═══ RAW DATA
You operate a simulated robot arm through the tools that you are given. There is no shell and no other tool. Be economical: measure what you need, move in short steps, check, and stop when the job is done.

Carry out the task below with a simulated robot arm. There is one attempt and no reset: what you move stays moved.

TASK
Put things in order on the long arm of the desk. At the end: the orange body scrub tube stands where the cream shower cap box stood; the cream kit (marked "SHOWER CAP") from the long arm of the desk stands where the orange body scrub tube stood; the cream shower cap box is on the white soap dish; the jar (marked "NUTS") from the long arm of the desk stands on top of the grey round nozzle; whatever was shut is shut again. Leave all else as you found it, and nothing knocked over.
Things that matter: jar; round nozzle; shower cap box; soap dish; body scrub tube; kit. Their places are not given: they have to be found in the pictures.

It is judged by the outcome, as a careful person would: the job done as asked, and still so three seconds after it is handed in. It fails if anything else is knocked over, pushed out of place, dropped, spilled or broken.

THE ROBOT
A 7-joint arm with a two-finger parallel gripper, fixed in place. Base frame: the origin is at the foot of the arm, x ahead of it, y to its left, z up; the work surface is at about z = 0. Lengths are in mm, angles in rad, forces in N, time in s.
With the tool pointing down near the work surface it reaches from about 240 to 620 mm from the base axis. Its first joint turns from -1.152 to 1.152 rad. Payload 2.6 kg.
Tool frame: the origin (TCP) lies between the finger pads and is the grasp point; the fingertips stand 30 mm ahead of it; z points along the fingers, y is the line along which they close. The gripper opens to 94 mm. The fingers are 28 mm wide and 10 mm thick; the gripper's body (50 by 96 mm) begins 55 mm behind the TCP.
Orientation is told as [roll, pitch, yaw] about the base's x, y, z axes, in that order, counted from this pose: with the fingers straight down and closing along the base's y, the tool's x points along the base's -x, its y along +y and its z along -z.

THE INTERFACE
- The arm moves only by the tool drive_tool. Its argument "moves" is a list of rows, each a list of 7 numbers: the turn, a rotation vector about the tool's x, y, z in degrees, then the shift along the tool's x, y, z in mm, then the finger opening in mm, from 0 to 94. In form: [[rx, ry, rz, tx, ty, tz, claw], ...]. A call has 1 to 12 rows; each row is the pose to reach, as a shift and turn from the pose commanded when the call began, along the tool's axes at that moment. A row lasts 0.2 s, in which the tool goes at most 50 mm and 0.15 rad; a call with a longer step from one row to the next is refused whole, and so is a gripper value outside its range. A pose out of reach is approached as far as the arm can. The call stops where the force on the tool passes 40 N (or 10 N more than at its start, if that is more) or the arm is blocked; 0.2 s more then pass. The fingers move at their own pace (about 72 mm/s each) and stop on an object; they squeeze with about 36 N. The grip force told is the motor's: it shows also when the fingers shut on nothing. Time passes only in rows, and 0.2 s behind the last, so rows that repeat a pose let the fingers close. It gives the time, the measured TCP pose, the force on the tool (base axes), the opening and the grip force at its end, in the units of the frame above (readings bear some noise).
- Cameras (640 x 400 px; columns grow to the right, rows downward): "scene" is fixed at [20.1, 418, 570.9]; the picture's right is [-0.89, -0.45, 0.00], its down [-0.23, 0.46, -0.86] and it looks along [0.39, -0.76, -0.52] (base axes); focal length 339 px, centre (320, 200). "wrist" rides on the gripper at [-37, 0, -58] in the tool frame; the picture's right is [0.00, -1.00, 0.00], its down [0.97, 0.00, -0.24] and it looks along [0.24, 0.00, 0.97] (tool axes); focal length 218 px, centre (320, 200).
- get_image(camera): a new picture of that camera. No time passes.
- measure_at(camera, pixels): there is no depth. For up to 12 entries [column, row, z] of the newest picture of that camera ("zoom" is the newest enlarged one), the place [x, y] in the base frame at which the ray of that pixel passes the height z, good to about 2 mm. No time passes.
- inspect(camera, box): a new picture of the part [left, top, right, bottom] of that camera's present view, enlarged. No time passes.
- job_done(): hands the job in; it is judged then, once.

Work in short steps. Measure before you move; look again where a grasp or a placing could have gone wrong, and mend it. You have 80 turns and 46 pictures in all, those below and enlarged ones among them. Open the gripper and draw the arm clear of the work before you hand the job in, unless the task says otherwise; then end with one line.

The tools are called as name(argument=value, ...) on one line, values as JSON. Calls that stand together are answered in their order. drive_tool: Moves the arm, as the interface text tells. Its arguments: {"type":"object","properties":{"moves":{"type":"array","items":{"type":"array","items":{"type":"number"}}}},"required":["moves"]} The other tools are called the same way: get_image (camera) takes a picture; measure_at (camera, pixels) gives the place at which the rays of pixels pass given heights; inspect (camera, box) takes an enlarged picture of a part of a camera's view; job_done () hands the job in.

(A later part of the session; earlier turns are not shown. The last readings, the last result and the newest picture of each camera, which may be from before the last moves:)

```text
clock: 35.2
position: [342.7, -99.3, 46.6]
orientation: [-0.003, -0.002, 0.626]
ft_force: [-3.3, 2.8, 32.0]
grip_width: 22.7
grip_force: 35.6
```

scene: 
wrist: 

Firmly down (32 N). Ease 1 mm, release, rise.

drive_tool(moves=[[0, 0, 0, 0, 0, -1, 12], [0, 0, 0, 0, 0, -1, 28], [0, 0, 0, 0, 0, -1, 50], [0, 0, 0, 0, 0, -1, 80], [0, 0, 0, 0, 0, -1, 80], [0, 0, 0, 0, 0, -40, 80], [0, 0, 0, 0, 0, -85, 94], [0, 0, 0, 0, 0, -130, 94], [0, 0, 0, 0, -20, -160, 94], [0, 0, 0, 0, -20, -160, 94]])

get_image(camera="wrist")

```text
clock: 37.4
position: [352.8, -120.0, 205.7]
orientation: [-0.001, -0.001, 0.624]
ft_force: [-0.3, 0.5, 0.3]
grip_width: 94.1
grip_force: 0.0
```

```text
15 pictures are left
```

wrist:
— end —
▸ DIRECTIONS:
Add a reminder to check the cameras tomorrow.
══════
▸ DIRECTIONS:
Gather each line in the data that holds the string "grasp".

▸ EXERCISE RESPONSE:
Tool frame: the origin (TCP) lies between the finger pads and is the grasp point; the fingertips stand 30 mm ahead of it; z points along the fingers, y is the line along which they close. The gripper opens to 94 mm. The fingers are 28 mm wide and 10 mm thick; the gripper's body (50 by 96 mm) begins 55 mm behind the TCP.
Work in short steps. Measure before you move; look again where a grasp or a placing could have gone wrong, and mend it. You have 80 turns and 46 pictures in all, those below and enlarged ones among them. Open the gripper and draw the arm clear of the work before you hand the job in, unless the task says otherwise; then end with one line.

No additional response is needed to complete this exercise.